■ Task ■
Gather the lines below that include the string "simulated", copying each in full.

■ Supplied material ■
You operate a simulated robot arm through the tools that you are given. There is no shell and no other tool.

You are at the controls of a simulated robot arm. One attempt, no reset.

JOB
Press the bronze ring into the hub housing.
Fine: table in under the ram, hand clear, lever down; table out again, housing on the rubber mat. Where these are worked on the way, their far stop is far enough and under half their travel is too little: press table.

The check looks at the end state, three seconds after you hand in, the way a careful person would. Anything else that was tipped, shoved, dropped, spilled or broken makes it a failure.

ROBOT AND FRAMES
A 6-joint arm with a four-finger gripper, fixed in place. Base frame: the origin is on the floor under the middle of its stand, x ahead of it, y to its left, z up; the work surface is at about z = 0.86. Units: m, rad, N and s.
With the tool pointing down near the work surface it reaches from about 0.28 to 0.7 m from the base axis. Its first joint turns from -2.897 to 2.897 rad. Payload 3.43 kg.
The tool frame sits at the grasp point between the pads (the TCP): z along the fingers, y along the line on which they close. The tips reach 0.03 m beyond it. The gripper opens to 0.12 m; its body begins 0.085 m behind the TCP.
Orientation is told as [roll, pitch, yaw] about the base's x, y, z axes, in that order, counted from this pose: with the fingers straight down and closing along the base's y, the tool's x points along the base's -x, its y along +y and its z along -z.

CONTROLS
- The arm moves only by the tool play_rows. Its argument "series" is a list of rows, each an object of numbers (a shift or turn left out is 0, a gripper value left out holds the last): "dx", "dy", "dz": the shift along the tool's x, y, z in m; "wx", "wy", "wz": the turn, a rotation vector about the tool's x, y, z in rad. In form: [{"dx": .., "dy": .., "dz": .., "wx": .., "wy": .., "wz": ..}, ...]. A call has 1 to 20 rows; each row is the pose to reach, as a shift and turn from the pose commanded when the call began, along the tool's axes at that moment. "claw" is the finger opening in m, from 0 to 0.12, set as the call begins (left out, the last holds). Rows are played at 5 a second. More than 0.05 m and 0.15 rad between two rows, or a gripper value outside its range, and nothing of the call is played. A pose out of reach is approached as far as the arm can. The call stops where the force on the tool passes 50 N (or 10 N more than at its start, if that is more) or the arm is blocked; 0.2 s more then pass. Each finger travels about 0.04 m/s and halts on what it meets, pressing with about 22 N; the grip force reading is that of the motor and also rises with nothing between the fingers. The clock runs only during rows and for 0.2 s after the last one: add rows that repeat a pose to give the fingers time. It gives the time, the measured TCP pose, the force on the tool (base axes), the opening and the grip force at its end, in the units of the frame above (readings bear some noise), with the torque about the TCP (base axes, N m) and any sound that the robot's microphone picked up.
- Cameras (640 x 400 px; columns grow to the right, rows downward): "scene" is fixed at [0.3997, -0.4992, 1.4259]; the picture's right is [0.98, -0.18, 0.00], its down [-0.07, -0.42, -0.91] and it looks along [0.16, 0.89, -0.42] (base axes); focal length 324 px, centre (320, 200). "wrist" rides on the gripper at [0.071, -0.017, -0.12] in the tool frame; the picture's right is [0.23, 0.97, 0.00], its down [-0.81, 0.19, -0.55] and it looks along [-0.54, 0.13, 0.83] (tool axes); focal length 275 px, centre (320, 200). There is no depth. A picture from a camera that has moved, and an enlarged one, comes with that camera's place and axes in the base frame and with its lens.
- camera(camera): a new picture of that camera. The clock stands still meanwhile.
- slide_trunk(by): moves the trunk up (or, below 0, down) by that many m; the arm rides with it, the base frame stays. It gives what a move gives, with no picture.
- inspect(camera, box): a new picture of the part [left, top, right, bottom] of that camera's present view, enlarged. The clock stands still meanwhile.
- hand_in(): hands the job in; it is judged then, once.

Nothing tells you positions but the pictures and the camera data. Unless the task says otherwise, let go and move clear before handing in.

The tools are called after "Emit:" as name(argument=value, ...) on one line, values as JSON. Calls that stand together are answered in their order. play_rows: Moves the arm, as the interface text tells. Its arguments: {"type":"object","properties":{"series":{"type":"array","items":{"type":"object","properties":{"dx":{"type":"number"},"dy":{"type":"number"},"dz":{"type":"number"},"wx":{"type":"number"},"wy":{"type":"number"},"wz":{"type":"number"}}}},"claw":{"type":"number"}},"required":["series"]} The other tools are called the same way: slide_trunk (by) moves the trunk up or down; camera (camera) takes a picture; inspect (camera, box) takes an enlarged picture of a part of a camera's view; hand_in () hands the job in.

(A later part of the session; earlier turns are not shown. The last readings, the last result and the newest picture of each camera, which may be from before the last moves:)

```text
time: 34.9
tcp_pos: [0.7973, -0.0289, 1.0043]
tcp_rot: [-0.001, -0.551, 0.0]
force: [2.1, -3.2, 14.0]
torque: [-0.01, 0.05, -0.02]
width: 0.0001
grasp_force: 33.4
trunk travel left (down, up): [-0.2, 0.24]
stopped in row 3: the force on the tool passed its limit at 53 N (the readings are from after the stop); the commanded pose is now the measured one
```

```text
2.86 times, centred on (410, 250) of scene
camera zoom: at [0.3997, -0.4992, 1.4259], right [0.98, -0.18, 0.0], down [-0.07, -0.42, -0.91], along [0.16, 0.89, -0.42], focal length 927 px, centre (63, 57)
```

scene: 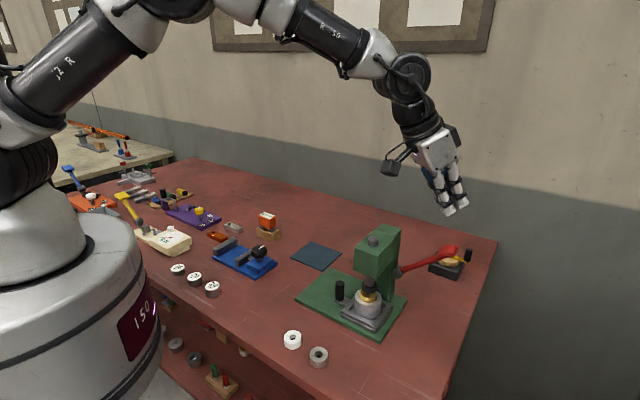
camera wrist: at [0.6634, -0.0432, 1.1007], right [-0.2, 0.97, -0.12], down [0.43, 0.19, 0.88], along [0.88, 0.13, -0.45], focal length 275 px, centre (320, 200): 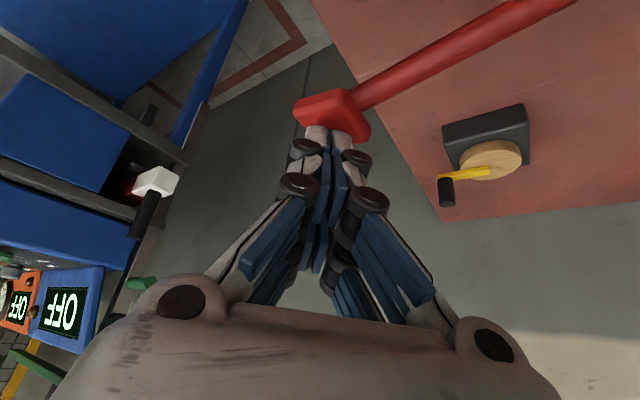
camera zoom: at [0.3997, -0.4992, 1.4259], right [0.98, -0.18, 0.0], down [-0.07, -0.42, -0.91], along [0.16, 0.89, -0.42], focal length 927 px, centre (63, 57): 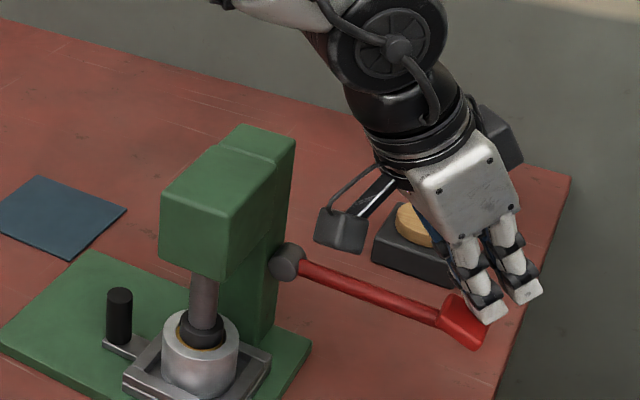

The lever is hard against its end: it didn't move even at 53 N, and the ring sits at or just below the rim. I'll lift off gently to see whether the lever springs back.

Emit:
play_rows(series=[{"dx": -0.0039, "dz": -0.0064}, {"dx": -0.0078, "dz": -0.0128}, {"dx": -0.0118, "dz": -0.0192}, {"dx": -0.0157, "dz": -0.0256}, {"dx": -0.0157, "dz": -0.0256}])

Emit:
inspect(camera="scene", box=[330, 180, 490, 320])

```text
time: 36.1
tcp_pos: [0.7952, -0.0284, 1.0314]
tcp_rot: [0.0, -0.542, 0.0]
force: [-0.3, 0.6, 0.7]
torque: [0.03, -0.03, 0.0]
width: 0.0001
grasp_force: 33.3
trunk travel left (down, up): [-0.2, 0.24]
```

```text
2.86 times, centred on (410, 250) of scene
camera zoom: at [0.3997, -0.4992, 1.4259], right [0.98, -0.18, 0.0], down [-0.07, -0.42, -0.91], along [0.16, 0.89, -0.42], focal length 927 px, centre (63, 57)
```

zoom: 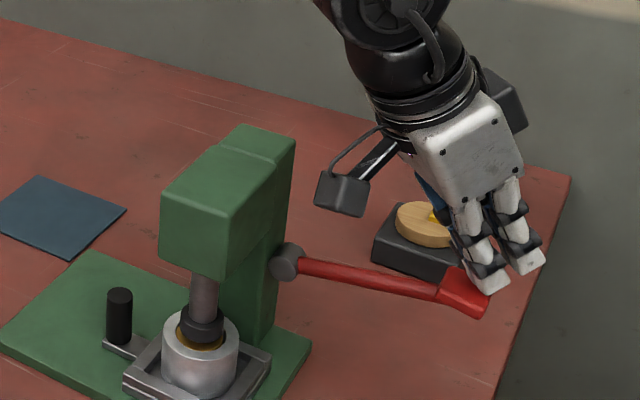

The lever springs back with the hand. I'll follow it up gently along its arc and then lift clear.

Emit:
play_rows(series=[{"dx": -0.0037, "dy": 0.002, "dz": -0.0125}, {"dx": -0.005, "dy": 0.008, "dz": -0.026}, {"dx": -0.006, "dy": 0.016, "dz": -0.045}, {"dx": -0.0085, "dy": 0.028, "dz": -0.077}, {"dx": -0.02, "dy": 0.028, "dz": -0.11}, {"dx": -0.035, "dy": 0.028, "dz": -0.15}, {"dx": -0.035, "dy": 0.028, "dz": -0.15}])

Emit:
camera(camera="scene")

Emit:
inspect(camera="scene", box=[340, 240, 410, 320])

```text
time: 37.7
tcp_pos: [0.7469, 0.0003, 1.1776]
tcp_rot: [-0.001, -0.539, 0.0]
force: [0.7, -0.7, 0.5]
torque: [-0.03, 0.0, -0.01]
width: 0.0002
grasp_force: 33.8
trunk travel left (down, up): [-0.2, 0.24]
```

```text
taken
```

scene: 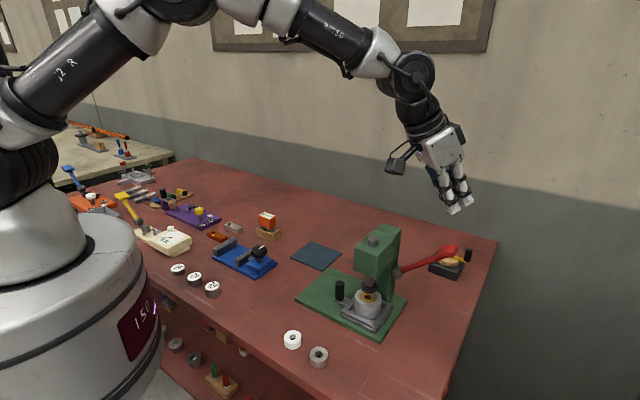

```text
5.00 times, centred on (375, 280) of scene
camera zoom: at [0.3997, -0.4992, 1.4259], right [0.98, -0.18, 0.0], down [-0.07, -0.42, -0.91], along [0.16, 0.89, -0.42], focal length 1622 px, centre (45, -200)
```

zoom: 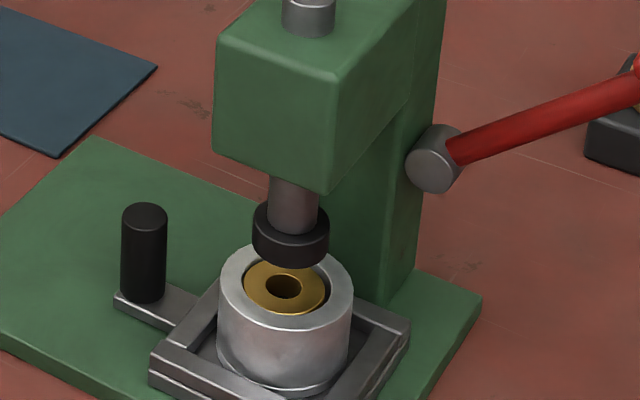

■ Task result ■
You operate a simulated robot arm through the tools that you are given. There is no shell and no other tool.
You are at the controls of a simulated robot arm. One attempt, no reset.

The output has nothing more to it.